_WHAT YOU ARE ASKED TO DO_
Extract all of the entries and give them again, word for word.

-=-=-

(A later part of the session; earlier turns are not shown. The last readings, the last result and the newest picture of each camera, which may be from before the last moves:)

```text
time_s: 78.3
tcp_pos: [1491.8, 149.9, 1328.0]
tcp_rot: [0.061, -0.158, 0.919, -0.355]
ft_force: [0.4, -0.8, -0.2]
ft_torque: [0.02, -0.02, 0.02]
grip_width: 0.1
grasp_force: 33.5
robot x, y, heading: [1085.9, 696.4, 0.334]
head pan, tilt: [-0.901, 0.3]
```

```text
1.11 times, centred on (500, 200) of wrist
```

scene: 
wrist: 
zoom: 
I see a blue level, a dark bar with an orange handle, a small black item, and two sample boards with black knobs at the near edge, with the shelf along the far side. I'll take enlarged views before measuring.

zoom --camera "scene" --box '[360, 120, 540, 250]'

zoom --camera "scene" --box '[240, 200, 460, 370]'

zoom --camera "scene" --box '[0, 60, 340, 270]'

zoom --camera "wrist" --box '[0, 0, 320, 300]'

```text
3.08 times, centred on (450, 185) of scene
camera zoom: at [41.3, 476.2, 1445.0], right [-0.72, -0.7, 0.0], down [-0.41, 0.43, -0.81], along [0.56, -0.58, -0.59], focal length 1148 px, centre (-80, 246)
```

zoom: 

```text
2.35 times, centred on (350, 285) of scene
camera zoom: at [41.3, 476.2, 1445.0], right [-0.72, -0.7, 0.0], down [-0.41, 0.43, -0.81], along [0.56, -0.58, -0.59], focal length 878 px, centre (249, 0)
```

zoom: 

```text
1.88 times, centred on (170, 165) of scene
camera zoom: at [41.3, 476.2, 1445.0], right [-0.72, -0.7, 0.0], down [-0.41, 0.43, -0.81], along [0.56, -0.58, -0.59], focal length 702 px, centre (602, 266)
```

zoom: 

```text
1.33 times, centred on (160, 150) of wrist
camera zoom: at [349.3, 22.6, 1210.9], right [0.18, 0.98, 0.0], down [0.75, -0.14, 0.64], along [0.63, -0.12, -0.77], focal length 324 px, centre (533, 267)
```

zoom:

-=-=-

_THE SOLUTION_
(A later part of the session; earlier turns are not shown. The last readings, the last result and the newest picture of each camera, which may be from before the last moves:)

```text
time_s: 78.3
tcp_pos: [1491.8, 149.9, 1328.0]
tcp_rot: [0.061, -0.158, 0.919, -0.355]
ft_force: [0.4, -0.8, -0.2]
ft_torque: [0.02, -0.02, 0.02]
grip_width: 0.1
grasp_force: 33.5
robot x, y, heading: [1085.9, 696.4, 0.334]
head pan, tilt: [-0.901, 0.3]
```

```text
1.11 times, centred on (500, 200) of wrist
```

scene: 
wrist: 
zoom: 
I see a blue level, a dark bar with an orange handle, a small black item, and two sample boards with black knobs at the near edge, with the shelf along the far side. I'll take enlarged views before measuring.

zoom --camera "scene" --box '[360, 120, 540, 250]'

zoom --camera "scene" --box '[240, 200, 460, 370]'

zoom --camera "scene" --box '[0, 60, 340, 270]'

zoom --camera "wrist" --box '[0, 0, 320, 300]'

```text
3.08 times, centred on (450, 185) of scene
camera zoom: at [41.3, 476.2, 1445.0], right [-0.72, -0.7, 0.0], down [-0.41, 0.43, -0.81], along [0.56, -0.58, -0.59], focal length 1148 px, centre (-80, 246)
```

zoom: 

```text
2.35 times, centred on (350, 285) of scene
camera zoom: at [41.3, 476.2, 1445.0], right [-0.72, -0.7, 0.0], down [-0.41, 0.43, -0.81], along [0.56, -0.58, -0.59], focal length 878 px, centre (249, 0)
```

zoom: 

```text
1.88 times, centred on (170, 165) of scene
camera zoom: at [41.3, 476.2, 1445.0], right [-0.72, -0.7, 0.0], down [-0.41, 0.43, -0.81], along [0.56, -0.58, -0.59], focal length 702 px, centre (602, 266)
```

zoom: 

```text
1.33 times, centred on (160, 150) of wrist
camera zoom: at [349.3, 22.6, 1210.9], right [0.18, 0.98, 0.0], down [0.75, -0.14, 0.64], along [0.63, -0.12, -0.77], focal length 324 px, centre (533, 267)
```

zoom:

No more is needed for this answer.